= THE PROBLEM =
Without the images, write out the whole listing exactly.

= COLLECTED MATERIAL =
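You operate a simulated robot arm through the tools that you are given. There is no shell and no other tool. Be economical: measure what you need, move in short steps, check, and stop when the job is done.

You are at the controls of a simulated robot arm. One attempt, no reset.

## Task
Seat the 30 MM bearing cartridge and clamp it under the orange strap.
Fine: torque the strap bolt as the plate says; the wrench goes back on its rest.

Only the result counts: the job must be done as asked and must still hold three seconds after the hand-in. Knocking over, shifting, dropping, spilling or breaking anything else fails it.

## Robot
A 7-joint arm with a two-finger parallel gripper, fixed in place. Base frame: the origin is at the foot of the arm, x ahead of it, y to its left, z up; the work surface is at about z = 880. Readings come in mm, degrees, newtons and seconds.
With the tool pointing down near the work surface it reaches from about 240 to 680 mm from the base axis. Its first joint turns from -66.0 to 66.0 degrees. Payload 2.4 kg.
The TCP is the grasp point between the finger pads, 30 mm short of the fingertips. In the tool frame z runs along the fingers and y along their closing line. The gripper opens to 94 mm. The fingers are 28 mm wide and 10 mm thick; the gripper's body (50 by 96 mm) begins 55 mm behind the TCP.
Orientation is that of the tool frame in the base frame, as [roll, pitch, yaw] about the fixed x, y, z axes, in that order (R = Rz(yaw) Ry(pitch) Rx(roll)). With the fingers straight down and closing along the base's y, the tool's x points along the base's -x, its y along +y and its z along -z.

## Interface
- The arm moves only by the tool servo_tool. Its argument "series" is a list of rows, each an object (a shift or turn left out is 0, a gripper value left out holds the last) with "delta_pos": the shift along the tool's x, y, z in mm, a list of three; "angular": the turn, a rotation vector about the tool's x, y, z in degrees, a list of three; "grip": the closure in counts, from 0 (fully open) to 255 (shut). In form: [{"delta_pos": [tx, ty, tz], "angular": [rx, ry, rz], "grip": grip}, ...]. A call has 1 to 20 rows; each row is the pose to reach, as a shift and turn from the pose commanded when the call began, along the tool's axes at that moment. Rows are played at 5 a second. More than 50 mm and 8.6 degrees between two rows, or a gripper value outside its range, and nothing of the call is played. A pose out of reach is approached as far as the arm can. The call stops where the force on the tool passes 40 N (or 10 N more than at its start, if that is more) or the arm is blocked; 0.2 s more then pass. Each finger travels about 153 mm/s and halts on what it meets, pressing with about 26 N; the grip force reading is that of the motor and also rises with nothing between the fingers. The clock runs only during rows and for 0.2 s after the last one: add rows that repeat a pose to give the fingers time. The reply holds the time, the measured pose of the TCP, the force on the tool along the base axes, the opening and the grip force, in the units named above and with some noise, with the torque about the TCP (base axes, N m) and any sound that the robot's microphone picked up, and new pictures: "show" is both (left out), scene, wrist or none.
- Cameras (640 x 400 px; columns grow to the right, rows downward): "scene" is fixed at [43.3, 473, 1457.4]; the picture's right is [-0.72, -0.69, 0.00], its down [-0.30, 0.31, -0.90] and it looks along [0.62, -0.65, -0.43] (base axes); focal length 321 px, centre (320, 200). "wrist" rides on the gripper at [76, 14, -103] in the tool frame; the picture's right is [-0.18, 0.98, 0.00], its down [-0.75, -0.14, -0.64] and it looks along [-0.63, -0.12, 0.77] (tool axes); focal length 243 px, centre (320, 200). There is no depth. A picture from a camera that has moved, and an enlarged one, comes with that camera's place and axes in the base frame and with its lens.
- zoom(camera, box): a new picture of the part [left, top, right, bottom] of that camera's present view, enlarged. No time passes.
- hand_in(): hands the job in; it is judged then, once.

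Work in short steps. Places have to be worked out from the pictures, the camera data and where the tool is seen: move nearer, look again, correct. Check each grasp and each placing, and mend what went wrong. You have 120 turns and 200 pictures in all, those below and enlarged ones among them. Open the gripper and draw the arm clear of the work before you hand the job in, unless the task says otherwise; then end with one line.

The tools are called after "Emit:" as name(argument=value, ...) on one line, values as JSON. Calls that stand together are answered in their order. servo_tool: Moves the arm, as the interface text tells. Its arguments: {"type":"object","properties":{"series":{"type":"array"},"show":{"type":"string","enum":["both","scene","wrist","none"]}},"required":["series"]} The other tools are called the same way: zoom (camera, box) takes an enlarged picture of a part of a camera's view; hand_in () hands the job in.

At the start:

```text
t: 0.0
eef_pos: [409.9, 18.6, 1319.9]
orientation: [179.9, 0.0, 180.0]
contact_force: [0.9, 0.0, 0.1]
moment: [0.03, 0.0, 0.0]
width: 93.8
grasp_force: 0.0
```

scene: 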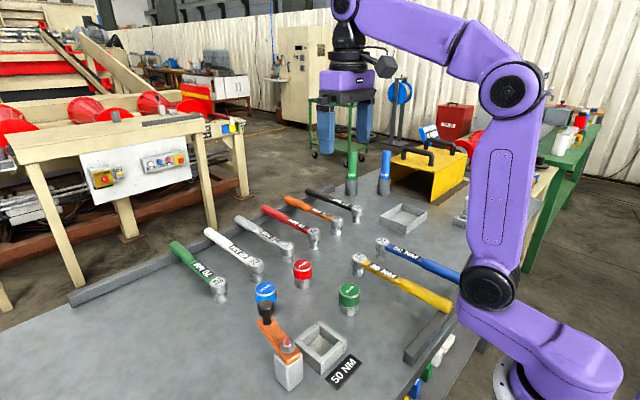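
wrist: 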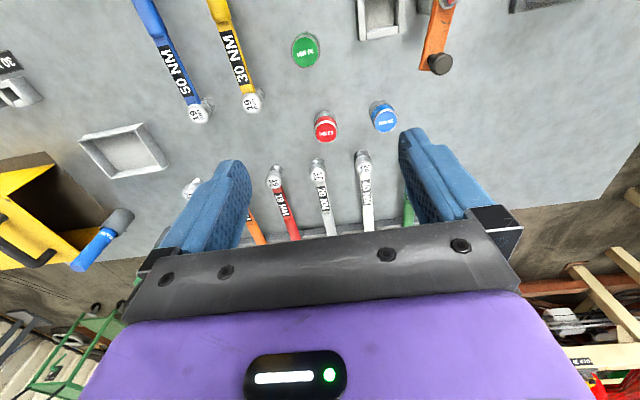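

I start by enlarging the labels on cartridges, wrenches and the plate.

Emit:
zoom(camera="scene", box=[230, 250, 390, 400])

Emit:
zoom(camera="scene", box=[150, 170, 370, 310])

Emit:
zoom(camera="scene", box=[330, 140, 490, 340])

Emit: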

= RESPONSE TO THIS EXERCISE =
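You operate a simulated robot arm through the tools that you are given. There is no shell and no other tool. Be economical: measure what you need, move in short steps, check, and stop when the job is done.

You are at the controls of a simulated robot arm. One attempt, no reset.

## Task
Seat the 30 MM bearing cartridge and clamp it under the orange strap.
Fine: torque the strap bolt as the plate says; the wrench goes back on its rest.

Only the result counts: the job must be done as asked and must still hold three seconds after the hand-in. Knocking over, shifting, dropping, spilling or breaking anything else fails it.

## Robot
A 7-joint arm with a two-finger parallel gripper, fixed in place. Base frame: the origin is at the foot of the arm, x ahead of it, y to its left, z up; the work surface is at about z = 880. Readings come in mm, degrees, newtons and seconds.
With the tool pointing down near the work surface it reaches from about 240 to 680 mm from the base axis. Its first joint turns from -66.0 to 66.0 degrees. Payload 2.4 kg.
The TCP is the grasp point between the finger pads, 30 mm short of the fingertips. In the tool frame z runs along the fingers and y along their closing line. The gripper opens to 94 mm. The fingers are 28 mm wide and 10 mm thick; the gripper's body (50 by 96 mm) begins 55 mm behind the TCP.
Orientation is that of the tool frame in the base frame, as [roll, pitch, yaw] about the fixed x, y, z axes, in that order (R = Rz(yaw) Ry(pitch) Rx(roll)). With the fingers straight down and closing along the base's y, the tool's x points along the base's -x, its y along +y and its z along -z.

## Interface
- The arm moves only by the tool servo_tool. Its argument "series" is a list of rows, each an object (a shift or turn left out is 0, a gripper value left out holds the last) with "delta_pos": the shift along the tool's x, y, z in mm, a list of three; "angular": the turn, a rotation vector about the tool's x, y, z in degrees, a list of three; "grip": the closure in counts, from 0 (fully open) to 255 (shut). In form: [{"delta_pos": [tx, ty, tz], "angular": [rx, ry, rz], "grip": grip}, ...]. A call has 1 to 20 rows; each row is the pose to reach, as a shift and turn from the pose commanded when the call began, along the tool's axes at that moment. Rows are played at 5 a second. More than 50 mm and 8.6 degrees between two rows, or a gripper value outside its range, and nothing of the call is played. A pose out of reach is approached as far as the arm can. The call stops where the force on the tool passes 40 N (or 10 N more than at its start, if that is more) or the arm is blocked; 0.2 s more then pass. Each finger travels about 153 mm/s and halts on what it meets, pressing with about 26 N; the grip force reading is that of the motor and also rises with nothing between the fingers. The clock runs only during rows and for 0.2 s after the last one: add rows that repeat a pose to give the fingers time. The reply holds the time, the measured pose of the TCP, the force on the tool along the base axes, the opening and the grip force, in the units named above and with some noise, with the torque about the TCP (base axes, N m) and any sound that the robot's microphone picked up, and new pictures: "show" is both (left out), scene, wrist or none.
- Cameras (640 x 400 px; columns grow to the right, rows downward): "scene" is fixed at [43.3, 473, 1457.4]; the picture's right is [-0.72, -0.69, 0.00], its down [-0.30, 0.31, -0.90] and it looks along [0.62, -0.65, -0.43] (base axes); focal length 321 px, centre (320, 200). "wrist" rides on the gripper at [76, 14, -103] in the tool frame; the picture's right is [-0.18, 0.98, 0.00], its down [-0.75, -0.14, -0.64] and it looks along [-0.63, -0.12, 0.77] (tool axes); focal length 243 px, centre (320, 200). There is no depth. A picture from a camera that has moved, and an enlarged one, comes with that camera's place and axes in the base frame and with its lens.
- zoom(camera, box): a new picture of the part [left, top, right, bottom] of that camera's present view, enlarged. No time passes.
- hand_in(): hands the job in; it is judged then, once.

Work in short steps. Places have to be worked out from the pictures, the camera data and where the tool is seen: move nearer, look again, correct. Check each grasp and each placing, and mend what went wrong. You have 120 turns and 200 pictures in all, those below and enlarged ones among them. Open the gripper and draw the arm clear of the work before you hand the job in, unless the task says otherwise; then end with one line.

The tools are called after "Emit:" as name(argument=value, ...) on one line, values as JSON. Calls that stand together are answered in their order. servo_tool: Moves the arm, as the interface text tells. Its arguments: {"type":"object","properties":{"series":{"type":"array"},"show":{"type":"string","enum":["both","scene","wrist","none"]}},"required":["series"]} The other tools are called the same way: zoom (camera, box) takes an enlarged picture of a part of a camera's view; hand_in () hands the job in.

At the start:

```text
t: 0.0
eef_pos: [409.9, 18.6, 1319.9]
orientation: [179.9, 0.0, 180.0]
contact_force: [0.9, 0.0, 0.1]
moment: [0.03, 0.0, 0.0]
width: 93.8
grasp_force: 0.0
```

scene: 
wrist: 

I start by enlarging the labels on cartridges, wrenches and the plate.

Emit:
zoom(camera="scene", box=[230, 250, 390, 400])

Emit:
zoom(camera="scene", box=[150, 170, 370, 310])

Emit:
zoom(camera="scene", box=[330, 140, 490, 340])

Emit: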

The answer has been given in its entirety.